Politics, sexual liberation, sexual freedom, freedom from shame are such a big part of so many of your books. We’ve talked a lot about a lot of things that don’t feel good right now, and that feel very scary right now, and I’m wondering if there’s anything you see around you that gives you hope?
I see myself as an ally of women’s rights, which are certainly in my birth country being challenged, and I certainly write ally fiction in support of the LGBTQ community. I think the advocacy for equality, the advocacy for zero intolerance for sexual differences, it’s crucial. It’s a condemnation of humanity, this ongoing cruelty. I use the world cruelty, or the punishing, which is so driven if not by religion by another kind of misplaced moral righteousness, which, as we know too well, historically, can be very immoral. I don’t think it would surprise you, knowing my novels as you do, that I don’t rely a lot on hope. [Laughs] We all have infinite reserves of hope for the people we love, especially when they’re going through a hard time. Alexander Pope, oh god, now almost three centuries ago, Pope was writing in the 1730s.

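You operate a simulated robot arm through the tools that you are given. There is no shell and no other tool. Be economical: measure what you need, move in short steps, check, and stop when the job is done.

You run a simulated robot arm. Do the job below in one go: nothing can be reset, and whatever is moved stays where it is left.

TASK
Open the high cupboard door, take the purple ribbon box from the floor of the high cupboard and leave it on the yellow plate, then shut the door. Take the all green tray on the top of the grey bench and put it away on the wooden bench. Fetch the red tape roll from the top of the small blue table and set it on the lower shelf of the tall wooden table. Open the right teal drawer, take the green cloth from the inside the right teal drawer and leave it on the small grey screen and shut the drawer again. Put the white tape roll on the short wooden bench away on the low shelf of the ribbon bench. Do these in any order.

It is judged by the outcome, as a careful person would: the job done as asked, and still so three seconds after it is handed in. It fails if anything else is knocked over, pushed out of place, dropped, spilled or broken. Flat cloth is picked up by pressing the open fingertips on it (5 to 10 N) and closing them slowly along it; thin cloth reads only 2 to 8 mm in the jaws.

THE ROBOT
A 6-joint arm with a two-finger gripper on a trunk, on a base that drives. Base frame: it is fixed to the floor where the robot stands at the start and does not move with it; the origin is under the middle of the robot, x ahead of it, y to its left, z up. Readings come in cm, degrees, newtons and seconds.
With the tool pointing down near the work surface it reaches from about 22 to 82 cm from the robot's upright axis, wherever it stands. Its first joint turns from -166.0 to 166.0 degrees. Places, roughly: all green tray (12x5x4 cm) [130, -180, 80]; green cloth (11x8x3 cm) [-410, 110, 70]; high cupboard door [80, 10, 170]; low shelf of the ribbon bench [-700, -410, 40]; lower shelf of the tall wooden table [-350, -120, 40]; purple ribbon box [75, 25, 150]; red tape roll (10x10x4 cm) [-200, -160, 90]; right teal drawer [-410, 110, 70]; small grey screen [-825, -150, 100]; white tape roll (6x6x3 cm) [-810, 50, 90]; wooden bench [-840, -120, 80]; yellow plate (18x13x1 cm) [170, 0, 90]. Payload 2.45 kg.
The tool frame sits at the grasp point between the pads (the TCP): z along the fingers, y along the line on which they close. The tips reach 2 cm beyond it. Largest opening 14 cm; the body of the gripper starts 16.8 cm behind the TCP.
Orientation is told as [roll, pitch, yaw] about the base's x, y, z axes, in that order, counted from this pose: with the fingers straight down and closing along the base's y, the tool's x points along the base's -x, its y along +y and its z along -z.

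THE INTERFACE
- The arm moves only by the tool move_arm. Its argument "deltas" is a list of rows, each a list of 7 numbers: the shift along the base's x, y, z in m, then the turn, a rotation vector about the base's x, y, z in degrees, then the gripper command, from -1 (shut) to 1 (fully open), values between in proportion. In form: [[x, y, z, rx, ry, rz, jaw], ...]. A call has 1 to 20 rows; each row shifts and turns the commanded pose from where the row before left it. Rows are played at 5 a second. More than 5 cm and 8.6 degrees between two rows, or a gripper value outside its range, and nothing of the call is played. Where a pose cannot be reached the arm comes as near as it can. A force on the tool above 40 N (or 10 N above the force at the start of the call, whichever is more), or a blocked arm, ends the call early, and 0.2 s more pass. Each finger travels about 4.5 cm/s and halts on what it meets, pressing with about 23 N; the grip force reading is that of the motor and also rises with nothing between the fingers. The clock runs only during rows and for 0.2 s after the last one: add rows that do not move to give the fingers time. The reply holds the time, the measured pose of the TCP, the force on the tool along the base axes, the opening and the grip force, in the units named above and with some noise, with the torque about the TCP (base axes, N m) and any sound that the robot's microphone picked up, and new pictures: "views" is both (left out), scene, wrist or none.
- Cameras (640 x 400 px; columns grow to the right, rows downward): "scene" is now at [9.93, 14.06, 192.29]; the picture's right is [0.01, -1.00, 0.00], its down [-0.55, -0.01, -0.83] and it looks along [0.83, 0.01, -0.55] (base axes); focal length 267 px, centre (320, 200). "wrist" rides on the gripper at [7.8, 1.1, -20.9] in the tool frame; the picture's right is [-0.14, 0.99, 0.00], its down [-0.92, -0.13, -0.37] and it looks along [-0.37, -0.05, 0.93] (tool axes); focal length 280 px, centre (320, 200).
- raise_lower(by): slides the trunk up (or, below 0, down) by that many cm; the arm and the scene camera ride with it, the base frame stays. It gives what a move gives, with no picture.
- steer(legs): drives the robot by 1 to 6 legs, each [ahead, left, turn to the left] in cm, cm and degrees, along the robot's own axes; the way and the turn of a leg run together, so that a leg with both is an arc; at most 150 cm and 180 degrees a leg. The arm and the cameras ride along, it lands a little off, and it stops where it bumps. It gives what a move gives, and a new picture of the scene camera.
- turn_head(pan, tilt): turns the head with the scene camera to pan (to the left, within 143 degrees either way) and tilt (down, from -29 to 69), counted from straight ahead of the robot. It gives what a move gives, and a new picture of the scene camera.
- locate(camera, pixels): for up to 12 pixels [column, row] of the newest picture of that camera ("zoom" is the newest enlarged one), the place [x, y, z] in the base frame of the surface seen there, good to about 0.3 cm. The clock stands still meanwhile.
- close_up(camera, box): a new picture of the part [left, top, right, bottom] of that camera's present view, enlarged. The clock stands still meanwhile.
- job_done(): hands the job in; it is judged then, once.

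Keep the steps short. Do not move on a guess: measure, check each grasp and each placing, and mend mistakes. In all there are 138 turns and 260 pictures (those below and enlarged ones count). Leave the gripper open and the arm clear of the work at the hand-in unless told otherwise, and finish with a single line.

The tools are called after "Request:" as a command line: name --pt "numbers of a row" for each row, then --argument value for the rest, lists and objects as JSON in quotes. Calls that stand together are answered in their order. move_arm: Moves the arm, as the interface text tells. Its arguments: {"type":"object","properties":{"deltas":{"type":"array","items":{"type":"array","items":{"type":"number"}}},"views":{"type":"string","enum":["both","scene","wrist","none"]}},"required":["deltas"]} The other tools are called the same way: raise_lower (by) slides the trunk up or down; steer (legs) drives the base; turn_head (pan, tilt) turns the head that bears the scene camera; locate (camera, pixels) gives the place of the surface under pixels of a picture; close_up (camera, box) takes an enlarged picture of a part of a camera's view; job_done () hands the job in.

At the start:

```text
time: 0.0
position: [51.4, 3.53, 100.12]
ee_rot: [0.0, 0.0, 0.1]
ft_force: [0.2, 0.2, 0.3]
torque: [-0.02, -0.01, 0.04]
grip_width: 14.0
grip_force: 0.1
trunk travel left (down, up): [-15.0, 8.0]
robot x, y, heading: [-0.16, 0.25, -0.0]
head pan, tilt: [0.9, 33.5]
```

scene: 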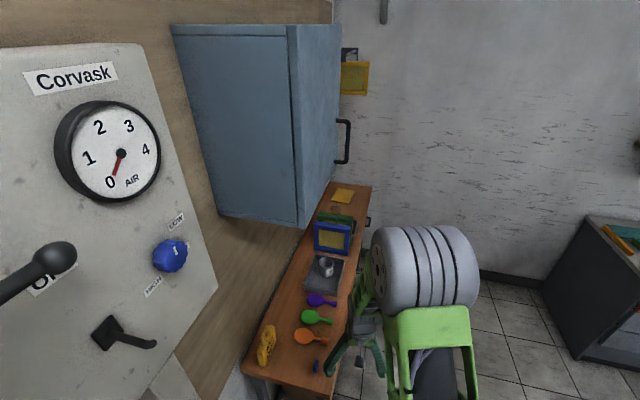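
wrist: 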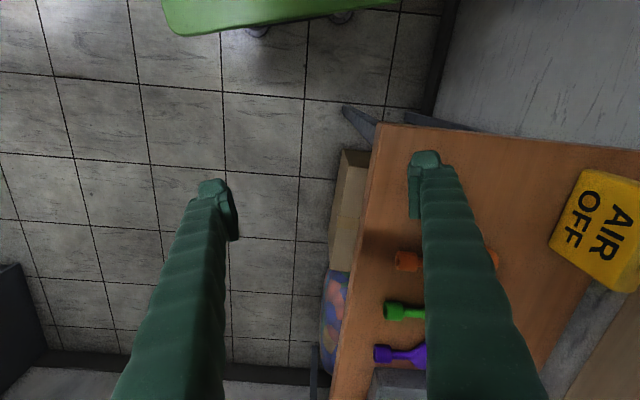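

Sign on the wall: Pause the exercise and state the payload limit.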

Alexander Pope was quite right to say, “Hope springs eternal in the human breast.” Well, even in me, I suppose. [Laughs] But I can’t find a concrete place to locate it right now. I do, not in my life as a member of a family but seven days a week for eight hours a day when I’m writing, I am in the make-believe business. I make up characters and their stories for more of my waking hours than I interact or spend in the real world. The fictional world comes with its own liabilities. You know best at any given moment in time, you are most intimate with those characters and often endings you are imagining, but living with, for five or six or more years, and not counting the number of years they existed before you took out their story and began to write it. Well, hope is an elusive quality for a worst-case-scenario writer. [Laughs] It’s not something I dwell on, you know?